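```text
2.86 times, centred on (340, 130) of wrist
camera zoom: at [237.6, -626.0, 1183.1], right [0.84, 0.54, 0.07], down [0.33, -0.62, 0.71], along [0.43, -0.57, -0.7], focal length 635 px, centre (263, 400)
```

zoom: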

Exercise instructions:
Write out the material exactly as given.

Exercise response:
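```text
2.86 times, centred on (340, 130) of wrist
camera zoom: at [237.6, -626.0, 1183.1], right [0.84, 0.54, 0.07], down [0.33, -0.62, 0.71], along [0.43, -0.57, -0.7], focal length 635 px, centre (263, 400)
```

zoom: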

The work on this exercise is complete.